**Supplied data**
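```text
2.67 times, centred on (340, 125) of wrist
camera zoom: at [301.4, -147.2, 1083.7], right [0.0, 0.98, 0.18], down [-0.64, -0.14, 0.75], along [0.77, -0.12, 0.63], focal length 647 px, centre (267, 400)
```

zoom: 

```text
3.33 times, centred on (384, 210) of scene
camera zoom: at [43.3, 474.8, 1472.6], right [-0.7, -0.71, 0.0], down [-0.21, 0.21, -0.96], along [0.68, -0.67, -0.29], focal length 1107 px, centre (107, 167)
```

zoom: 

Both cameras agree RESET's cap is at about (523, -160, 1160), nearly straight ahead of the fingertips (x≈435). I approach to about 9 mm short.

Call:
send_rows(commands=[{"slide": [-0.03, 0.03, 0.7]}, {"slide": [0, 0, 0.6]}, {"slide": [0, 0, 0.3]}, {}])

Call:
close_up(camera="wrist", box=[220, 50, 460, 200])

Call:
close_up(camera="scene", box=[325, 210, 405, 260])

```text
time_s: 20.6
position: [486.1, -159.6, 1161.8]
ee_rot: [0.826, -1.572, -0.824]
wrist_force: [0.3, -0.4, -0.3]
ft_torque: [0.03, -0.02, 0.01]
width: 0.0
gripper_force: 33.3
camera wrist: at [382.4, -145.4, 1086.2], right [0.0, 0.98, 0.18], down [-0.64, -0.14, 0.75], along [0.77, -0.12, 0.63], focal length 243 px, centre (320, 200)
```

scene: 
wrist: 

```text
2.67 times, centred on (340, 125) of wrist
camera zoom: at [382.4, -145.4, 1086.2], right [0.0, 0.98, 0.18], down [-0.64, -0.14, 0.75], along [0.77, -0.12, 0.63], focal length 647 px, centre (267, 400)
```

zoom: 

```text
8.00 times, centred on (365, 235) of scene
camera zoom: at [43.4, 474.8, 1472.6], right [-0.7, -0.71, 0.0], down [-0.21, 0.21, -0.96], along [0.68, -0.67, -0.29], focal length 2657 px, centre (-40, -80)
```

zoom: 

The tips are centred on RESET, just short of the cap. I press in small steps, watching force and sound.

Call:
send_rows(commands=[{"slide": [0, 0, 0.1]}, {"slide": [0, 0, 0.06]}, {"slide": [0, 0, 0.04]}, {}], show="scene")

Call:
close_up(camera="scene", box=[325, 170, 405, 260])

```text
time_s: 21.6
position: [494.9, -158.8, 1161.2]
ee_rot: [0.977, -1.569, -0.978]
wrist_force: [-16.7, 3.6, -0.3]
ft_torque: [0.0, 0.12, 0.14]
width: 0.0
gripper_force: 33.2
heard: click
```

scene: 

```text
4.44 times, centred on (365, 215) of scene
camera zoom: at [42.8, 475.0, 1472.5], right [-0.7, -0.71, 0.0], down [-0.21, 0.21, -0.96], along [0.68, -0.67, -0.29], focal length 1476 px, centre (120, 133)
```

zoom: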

**Requirement**
Your task is to repeat the data exactly; please include every line.

**Right answer**
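```text
2.67 times, centred on (340, 125) of wrist
camera zoom: at [301.4, -147.2, 1083.7], right [0.0, 0.98, 0.18], down [-0.64, -0.14, 0.75], along [0.77, -0.12, 0.63], focal length 647 px, centre (267, 400)
```

zoom: 

```text
3.33 times, centred on (384, 210) of scene
camera zoom: at [43.3, 474.8, 1472.6], right [-0.7, -0.71, 0.0], down [-0.21, 0.21, -0.96], along [0.68, -0.67, -0.29], focal length 1107 px, centre (107, 167)
```

zoom: 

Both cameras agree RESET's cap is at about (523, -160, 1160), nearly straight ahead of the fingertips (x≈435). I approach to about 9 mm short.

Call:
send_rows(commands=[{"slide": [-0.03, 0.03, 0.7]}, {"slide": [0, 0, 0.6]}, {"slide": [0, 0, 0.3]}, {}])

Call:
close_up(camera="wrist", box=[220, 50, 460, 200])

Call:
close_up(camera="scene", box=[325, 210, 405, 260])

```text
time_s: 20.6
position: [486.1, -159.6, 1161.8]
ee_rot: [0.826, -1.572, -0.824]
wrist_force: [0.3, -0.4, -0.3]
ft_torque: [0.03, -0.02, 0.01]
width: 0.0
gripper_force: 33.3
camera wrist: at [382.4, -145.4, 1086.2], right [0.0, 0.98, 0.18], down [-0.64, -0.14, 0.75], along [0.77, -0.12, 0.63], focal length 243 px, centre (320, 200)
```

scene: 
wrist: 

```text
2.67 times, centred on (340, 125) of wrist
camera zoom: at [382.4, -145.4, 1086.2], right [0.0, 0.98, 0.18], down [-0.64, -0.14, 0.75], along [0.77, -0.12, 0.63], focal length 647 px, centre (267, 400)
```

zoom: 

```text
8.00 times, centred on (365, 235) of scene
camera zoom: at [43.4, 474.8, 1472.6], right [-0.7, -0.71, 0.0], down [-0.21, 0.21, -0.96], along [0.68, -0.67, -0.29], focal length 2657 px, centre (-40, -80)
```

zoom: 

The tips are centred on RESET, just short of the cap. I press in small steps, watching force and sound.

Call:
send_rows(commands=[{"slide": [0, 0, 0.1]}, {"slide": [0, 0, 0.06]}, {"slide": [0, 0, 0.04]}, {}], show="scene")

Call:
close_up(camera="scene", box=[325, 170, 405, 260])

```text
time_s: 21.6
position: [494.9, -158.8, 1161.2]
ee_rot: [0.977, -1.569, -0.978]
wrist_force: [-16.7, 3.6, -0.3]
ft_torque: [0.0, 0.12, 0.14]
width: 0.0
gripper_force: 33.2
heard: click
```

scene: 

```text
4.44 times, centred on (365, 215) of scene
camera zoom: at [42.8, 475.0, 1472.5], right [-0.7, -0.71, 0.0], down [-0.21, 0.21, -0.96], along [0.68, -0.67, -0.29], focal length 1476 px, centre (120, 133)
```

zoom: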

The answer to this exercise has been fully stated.